Bob Chapek, CEO of the Walt Disney Company and former head of Walt Disney Parks and Experiences, speaks during a media preview of the D23 Expo 2019 in Anaheim, California, Aug. 22, 2019.
Patrick T. Fallon | Bloomberg via Getty Images
The coronavirus pandemic has decimated theme parks, movie theaters, live sports and other major entertainment industries in the last 10 months, yet Disney stands strong.
The entertainment giant saw its stock hit an all-time high Wednesday, just a day before the company’s annual investor event, in which it is slated to divulge its plans for 2021 and beyond.
After the closing bell on Thursday, Disney will spend four hours discussing its newly minted strategy, which focuses heavily on its year-old streaming service Disney+.
On the heels of rival Warner Bros. announcing that it will release 17 films on HBO Max and in theaters on the same day next year, analysts and investors are keen to see how Disney will maneuver through the uncertainty still poised by a global pandemic.
Most believe that the company will opt to place smaller budget titles on its burgeoning streaming service to help bolster its content library and entice new subscribers. Its big budget films, like its slate of Marvel titles, Avatar films and Star Wars flicks are likely to remain firmly as theatrical releases. After all, Disney had seven movies surpass $1 billion at the global box office in 2019, a feat that is not easily replicated through streaming.

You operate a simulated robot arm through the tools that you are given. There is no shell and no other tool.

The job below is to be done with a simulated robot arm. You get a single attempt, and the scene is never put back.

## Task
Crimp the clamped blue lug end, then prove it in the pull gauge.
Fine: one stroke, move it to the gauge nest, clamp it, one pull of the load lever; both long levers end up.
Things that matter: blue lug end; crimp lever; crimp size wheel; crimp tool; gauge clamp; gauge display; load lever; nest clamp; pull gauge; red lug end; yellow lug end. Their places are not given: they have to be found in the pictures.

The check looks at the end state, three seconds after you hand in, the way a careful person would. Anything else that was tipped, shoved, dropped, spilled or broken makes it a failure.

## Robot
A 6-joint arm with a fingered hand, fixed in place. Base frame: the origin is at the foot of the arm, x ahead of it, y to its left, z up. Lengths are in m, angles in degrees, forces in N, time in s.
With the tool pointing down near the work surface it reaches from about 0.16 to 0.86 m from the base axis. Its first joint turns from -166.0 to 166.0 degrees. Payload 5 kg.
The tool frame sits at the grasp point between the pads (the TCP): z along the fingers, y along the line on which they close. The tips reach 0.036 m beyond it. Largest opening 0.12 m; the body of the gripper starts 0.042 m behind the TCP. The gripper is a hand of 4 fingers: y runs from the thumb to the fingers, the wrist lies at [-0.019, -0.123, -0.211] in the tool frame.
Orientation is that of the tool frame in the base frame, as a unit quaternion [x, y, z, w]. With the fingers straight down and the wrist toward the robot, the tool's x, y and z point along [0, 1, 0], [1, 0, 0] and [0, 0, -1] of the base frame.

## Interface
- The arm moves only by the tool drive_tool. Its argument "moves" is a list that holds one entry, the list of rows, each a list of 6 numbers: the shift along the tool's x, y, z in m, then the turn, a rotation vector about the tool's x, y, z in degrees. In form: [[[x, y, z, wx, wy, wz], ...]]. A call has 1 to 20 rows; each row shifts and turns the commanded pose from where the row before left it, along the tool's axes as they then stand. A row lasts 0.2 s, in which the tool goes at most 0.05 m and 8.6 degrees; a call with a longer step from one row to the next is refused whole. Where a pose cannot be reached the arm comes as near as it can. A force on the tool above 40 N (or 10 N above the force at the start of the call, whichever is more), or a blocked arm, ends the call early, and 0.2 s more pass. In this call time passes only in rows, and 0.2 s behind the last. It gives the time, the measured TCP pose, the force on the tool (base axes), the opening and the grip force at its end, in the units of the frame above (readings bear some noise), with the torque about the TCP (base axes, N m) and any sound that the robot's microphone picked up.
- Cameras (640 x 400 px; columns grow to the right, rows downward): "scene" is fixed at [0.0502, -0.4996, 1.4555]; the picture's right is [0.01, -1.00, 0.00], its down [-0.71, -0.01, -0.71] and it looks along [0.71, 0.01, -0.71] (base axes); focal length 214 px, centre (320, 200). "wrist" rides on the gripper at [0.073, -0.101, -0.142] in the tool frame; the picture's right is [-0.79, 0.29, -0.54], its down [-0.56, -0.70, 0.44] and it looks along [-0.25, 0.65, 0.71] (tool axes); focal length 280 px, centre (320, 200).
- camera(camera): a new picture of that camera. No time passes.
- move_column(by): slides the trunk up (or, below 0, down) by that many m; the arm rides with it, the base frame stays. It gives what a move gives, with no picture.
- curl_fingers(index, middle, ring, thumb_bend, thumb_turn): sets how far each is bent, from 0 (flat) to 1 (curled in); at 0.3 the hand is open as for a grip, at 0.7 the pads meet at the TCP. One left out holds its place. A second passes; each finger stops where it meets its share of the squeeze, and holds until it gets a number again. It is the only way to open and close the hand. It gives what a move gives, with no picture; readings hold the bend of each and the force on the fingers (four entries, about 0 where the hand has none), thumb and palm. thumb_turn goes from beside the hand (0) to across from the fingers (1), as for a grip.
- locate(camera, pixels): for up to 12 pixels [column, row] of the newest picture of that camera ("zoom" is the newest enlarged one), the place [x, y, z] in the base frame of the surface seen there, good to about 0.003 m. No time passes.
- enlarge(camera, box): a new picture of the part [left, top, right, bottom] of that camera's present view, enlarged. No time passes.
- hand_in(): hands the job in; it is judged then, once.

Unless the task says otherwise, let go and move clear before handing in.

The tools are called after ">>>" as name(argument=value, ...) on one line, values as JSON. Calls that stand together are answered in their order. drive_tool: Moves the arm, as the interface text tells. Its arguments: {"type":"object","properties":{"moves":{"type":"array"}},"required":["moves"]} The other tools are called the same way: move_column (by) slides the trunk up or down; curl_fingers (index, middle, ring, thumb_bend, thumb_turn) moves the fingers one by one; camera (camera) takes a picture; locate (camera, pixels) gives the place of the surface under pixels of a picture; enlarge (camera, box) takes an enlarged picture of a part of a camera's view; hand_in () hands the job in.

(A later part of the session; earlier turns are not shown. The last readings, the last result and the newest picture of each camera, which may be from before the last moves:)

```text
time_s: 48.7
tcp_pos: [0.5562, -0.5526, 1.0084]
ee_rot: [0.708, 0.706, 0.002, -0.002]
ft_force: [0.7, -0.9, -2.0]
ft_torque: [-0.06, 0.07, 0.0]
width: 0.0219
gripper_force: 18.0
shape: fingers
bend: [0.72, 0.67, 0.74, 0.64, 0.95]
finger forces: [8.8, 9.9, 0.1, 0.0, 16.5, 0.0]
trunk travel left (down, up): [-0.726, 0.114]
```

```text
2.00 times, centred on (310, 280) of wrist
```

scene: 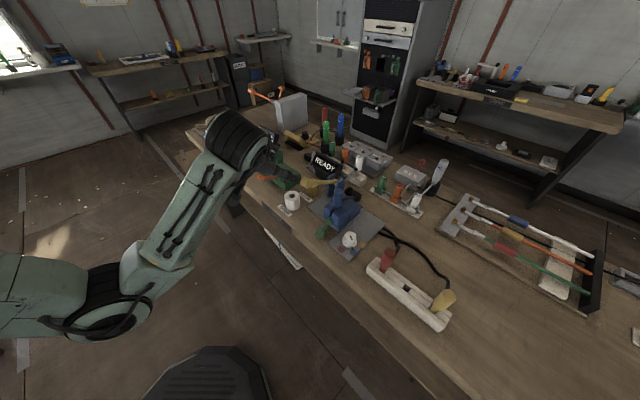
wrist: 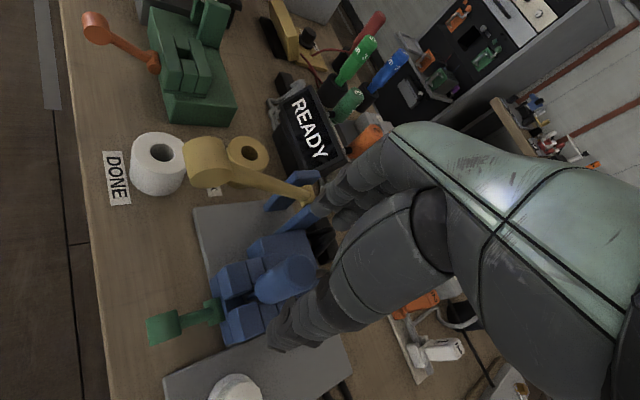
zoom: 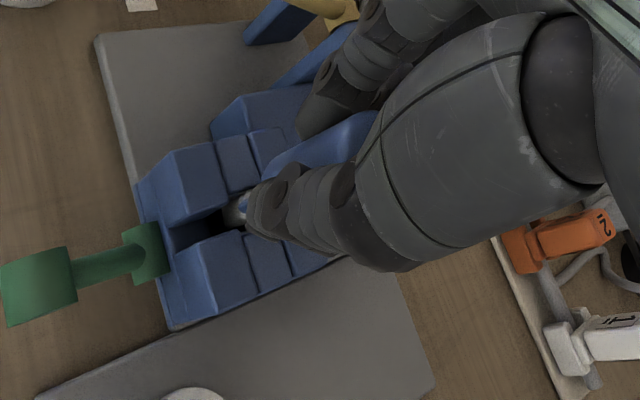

In fact, analysts are still waiting for Disney to divulge how “Mulan” performed on premium video on-demand, something the company has said it will talk about during the meeting.
The company already has a hearty slate of Marvel content in production and set to arrive on Disney+ over the next few years. It is believed that the company will announce additional Star Wars programs following the success of “The Mandalorian” and the final season of the animated series “The Clone Wars.”
Additionally, investors will be looking for updates about Disney’s theme parks, which have been slammed by the ongoing pandemic. In particular, its California parks have been unable to reopen after closing in March due to strict guidelines in the state. Disneyland Paris and Hong Kong Disneyland have also been forced to reclose in recent months.
In November, Disney said the Covid-19 outbreak cost its parks, experiences and products segment around $2.4 billion in lost operating income during its most recent period. The segment, which includes its theme parks, cruise lines, resorts and merchandising, saw revenue fall 61% to $2.6 billion.
In the fiscal second quarter, the company had reported it lost $1 billion in operating income due to the pandemic, and in the third quarter, the pandemic cut its operating income by $3.5 billion.
Prior to the pandemic, Disney had plans to open a new Avengers-themed land in its California park and had been working on a number of projects at Epcot in Florida.